Friday, December 15, 2000,
Chandigarh, India



Of power and corruption

This refers to the thought provoking article by Mr Hari Jaisingh entitled “Of power and corruption: problem of missing political will” (Dec 8). The writer has suggested various measures to fight corruption. In my view, one single formula which can minimise this evil to a very large extent is “less government, less corruption”. Reduce the role of government to the minimum possible to reduce the extent of corruption. Today governments are operating buses, managing hotels, running industries, trading in foodgrains and so on and so forth. Government has no business to do business. It should only focus on governmental functions. So far as business is concerned, its role should be that of a promoter and not operator. Human mentality is the same all over the world. We cannot say Indians are more corrupt than those living in other countries of the world. It is the system that matters. If the system provides room for corruption, people would be naturally corrupt. So, we need to change the system to minimise corruption in India.

Delays in getting justice from courts is still a major factor breeding corruption. As the judicial process is painfully lengthy, one is left with no other choice but to take the short cut route of greasing the palms of officials to get his work done.


Unless the judicial process is expedited and people get immediate justice, corruption cannot be rooted out. Thus reducing the role of government to the minimum and expediting the judicial process are two major areas crucial for tackling the menace of corruption.

In this context, it may be pertinent to quote Alexander Pope’s lines: “The best government is the one which governs the least!”

A. R. Sharma

Distressing scenario: It is heartening to note that conscientious journalists are voicing genuine concern about the malady of corruption. However, it is distressing to see that there is hardly any sphere of activity which is free from corruption in India. It casts its evil shadow over politics, administration, sports and even religion and academics.

Everyone feels anguish over the menace but none seems to do anything concrete about fighting it. Unless values are taught at home and in schools at an early age, the country will have future citizens who will not have any scruples about giving or taking bribes.

The society as a whole has to fight to eradicate the evil. For this, those in power should set an example first. Political leaders, ministers and administrators should lead the way for the rest of the country.

Sukhdev Singh

Cancerous growth: Corruption and black money cannot be eliminated overnight as their roots have spread like cancer in every field of activity.

Mr Hari Jaisingh has aptly pointed out that Mr V.N. Vittal, the Chief Vigilance Commissioner, cannot do the job of eliminating corruption alone. He needs the cooperation of the public as well as people in politics and administration.

Enlightened citizens should come forward to fight this menace through public fora. They can mould the young minds so that they develop into honest and upright citizens. Let us try this method with honesty and determination.
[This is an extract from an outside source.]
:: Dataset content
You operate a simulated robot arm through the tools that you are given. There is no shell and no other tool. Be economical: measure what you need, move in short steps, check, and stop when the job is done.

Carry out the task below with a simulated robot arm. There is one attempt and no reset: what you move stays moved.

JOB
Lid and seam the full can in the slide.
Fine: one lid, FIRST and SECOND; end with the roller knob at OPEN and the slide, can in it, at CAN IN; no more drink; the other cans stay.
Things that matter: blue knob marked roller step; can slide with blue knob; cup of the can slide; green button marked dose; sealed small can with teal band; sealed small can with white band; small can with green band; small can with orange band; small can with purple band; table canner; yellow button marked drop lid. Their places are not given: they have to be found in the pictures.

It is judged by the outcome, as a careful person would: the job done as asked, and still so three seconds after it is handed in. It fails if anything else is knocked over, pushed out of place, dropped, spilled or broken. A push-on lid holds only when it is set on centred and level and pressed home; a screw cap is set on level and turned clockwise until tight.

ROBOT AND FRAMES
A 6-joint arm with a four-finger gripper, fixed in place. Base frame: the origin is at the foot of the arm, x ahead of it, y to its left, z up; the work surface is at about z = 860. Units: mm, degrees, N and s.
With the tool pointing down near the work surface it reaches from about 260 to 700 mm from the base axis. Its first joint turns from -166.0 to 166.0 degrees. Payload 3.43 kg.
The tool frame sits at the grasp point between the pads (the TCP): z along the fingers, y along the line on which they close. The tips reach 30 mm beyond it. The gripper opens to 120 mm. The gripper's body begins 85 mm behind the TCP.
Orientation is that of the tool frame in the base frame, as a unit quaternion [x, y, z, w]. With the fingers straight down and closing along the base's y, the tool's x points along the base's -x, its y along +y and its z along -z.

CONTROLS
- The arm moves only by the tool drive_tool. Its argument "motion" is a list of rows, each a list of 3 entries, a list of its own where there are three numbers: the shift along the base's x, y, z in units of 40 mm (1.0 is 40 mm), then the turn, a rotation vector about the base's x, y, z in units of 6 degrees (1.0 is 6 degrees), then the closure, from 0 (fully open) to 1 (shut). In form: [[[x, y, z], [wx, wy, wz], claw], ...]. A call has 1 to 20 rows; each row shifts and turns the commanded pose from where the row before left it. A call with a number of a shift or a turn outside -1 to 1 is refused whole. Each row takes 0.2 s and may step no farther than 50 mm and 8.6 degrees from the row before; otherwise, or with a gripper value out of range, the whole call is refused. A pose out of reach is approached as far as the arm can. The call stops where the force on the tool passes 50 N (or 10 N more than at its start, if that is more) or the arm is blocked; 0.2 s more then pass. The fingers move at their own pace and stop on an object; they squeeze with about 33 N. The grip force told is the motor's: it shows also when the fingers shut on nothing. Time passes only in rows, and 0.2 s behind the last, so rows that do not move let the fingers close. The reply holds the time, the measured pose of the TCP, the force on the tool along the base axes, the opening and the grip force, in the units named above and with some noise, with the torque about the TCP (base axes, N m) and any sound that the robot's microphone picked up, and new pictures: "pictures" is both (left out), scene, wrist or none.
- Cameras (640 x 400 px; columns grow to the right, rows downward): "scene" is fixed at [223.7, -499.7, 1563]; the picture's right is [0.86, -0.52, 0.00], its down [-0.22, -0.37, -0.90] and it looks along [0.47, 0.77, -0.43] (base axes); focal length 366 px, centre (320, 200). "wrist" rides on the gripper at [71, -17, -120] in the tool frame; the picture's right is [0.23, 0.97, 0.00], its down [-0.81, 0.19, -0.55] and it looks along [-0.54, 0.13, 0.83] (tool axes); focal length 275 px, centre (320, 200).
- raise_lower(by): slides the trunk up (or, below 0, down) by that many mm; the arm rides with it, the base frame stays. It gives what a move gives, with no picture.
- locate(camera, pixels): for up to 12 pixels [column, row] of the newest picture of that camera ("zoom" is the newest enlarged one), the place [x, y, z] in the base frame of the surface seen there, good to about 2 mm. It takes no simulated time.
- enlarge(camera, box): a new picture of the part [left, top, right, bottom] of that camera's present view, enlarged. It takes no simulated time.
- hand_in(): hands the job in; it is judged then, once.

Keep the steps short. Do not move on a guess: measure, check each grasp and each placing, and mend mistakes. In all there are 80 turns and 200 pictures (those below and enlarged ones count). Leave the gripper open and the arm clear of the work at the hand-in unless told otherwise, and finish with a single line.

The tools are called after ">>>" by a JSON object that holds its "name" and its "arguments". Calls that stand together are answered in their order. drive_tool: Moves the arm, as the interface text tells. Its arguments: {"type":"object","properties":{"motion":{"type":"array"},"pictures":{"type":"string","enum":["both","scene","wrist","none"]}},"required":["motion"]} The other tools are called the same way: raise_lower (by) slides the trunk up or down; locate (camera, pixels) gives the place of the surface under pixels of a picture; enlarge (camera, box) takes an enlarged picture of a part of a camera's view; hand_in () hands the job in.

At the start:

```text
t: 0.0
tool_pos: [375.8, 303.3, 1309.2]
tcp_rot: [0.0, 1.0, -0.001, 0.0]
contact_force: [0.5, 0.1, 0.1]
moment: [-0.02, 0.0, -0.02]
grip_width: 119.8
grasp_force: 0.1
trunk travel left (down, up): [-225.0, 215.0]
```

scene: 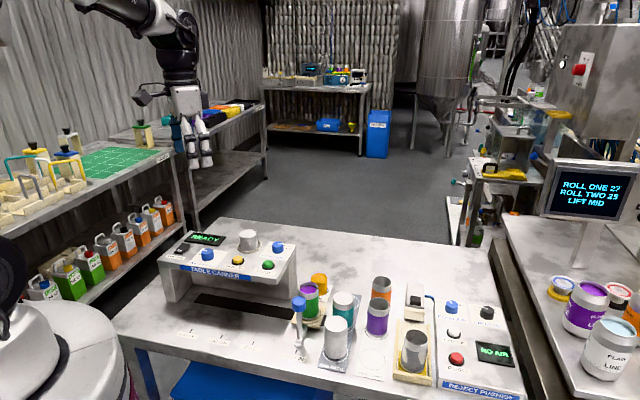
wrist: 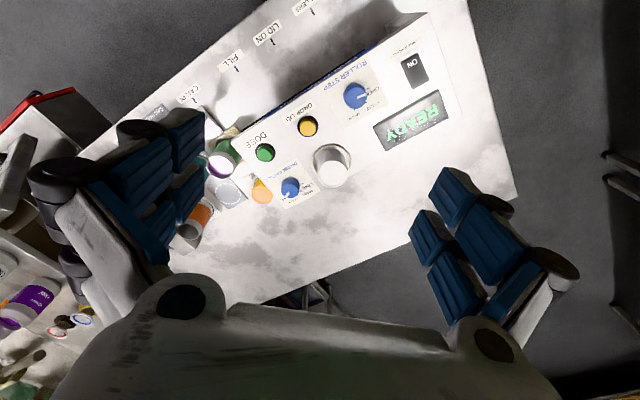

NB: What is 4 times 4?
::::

Clarion call: Mr Hari Jaisingh has given a clarion call to fight the menace of corruption. The views expressed in the detailed piece are worth serious consideration by our countrymen.

In my view, the main problem with our country is that its people tend to condone corruption as a way of life. Unless the society shuns corrupt people as well as the bribe-givers, the problem will continue to persist.



World Aids Day

Usual formalities were once again observed on the World Aids Day this year (December Ist). Seminars were held, walks and runs organised, insertions in newspapers published and at the end of the day we all patted our backs for having accomplished a ‘gigantic task’. On the ground the deadly HIV continues to spread unabated claiming new victims every minute. Aids is much more than a health crisis, it is an economic and social crisis.

An estimated 3.7 million Indians were living with HIV/AIDS at the end of 1999. This number is more than in any other country in the world except South Africa. India has an adult prevalence rate of 0.70 per cent. In certain states of India it is as high as 2% or more, according to a World Health Organisation report. In India the major route of HIV transmission is sexual route. India has more than 25% of Sexually Transmitted Diseases cases in the world. A pre-existing STD increases the risk of HIV transmission up to 5 times.

Whereas the Sub-Saharan Africa (which is facing the worst HIV epidemic in the world) has shown a significant fall in number of fresh HIV infections in the year 2000, the scene in India continues to be grim.

Young girls are emerging as a vulnerable group. A lack of communication between parents and children bottlenecks the flow of vital information to children. We need to learn to start talking to our children about sexual health. A quality information can help them to stay safe and make wise decisions. The earlier you begin the easier it is. By the time they are teenagers they will be prepared and less likely to make unwise choices. Create an environment of trust and communication. “Once in a life time” talk will not give them all the information they need. It has to be a continuous process. Do not give more information than they want or need. The girls especially need to be empowered to resist sexual harassment, abuse and assault. Our school education can play an important role in imparting health (including sex) education but our teachers don’t possess the requisite skills nor a national consensus has been reached on the issue. We are running out of time.

If we want to slow down the pace of HIV/AIDS pandemic in our country we will have to take our children into the confidence. They are needed as active partners in national effort.